December 30, 2015

End-of-Year Leave-Behind Ritual

A successful new year is not just a matter of starting new things, but also of leaving old things behind. This can include physical decluttering, throwing away unneeded materials from a project that was completed or abandoned sometime during the year. It also extends to more spiritual matters, which at the most basic level can mean wanting to stop worrying about problems that were substantially resolved in the old year.

At 1 p.m. ET on New Year’s Eve I will be doing a ritual to leave behind the unwanted problems of 2015, not just my own but those of the community and world as well. If you want me to include any problem you got tired of seeing in 2015, let me know by commenting here or on Twitter using the hashtag #leavebehindin2015.

November 03, 2015

How Advertising Creates Overconsumption

Not everyone notices the role of advertising in creating clutter. It takes an marketing expert to point out how vulnerable people are to advertising messages that create links between our emotional needs and shopping desires. Former advertising writer Greg Foyster puts it this way:

This is now advertising’s role in the economy – to convince people that non­material happiness can be gained through material belongings.
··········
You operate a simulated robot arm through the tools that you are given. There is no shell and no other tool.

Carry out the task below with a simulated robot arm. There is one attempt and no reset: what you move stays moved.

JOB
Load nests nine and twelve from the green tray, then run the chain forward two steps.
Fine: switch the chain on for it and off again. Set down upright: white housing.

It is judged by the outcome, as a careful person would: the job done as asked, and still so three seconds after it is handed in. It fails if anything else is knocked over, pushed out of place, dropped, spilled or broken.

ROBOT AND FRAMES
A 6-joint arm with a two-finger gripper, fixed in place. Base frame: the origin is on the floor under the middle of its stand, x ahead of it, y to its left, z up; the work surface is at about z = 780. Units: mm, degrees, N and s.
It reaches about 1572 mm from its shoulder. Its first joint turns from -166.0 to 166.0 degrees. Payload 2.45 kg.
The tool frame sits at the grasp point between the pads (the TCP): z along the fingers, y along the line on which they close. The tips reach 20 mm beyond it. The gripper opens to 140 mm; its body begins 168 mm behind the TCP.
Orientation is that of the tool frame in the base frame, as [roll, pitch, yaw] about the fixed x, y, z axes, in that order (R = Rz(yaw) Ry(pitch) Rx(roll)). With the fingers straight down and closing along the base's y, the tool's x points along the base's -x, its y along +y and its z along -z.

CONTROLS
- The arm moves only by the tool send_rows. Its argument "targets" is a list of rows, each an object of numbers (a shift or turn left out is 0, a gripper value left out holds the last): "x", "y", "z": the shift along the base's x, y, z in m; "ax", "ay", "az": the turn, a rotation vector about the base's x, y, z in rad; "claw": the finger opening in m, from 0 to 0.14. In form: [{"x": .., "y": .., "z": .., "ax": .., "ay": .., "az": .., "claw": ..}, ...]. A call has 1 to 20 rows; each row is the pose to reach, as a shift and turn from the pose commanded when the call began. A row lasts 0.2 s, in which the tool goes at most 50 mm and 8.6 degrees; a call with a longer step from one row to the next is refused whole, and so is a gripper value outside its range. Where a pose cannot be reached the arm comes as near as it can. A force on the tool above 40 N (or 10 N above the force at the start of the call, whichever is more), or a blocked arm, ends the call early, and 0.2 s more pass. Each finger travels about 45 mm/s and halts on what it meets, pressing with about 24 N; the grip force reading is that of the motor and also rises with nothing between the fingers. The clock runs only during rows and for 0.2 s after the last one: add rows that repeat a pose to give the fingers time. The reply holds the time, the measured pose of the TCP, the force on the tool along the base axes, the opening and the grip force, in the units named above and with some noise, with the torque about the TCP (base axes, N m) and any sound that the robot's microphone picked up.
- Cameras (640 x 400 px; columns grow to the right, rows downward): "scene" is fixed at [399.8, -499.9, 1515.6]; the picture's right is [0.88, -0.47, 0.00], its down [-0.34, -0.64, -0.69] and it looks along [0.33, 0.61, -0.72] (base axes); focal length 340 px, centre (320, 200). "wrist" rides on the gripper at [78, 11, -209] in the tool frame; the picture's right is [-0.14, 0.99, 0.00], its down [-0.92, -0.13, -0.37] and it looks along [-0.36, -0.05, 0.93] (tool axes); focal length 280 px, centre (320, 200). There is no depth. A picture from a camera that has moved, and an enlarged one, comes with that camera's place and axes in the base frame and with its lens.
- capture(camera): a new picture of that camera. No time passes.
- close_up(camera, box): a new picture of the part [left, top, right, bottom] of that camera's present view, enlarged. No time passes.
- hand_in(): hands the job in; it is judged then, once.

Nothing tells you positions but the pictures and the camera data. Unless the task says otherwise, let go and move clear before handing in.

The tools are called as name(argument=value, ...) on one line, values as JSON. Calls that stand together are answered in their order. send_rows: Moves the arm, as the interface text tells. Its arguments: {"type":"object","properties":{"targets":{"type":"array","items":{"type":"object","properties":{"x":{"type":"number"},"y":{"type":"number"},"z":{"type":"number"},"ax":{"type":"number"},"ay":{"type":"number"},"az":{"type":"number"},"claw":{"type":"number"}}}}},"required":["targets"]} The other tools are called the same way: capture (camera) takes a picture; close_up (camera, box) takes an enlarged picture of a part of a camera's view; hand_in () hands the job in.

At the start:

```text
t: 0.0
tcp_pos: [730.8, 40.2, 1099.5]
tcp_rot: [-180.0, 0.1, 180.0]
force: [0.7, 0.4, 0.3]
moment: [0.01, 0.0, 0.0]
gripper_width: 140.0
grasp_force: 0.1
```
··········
Desires for material things have limits – most people really only want or need one dishwasher, or one or two cars – but desire for emotional needs like status, love, acceptance and autonomy are bottomless. Tying material goods to nonmaterial desires ensures people are never satisfied with what they have. It’s how we’ve convinced some of the most materially rich citizens in history that they don’t have enough.

Read the whole story at The Guardian:

June 13, 2015

Why To-Do Lists and Clutter Don’t Mix

The book Fear of Nothing makes the bold promise of “no clutter” and “no to-do list.” This promise is only half as big as it appears. That’s because you probably don’t have both clutter and a to-do list at the same time, even though it sometimes appears that you do.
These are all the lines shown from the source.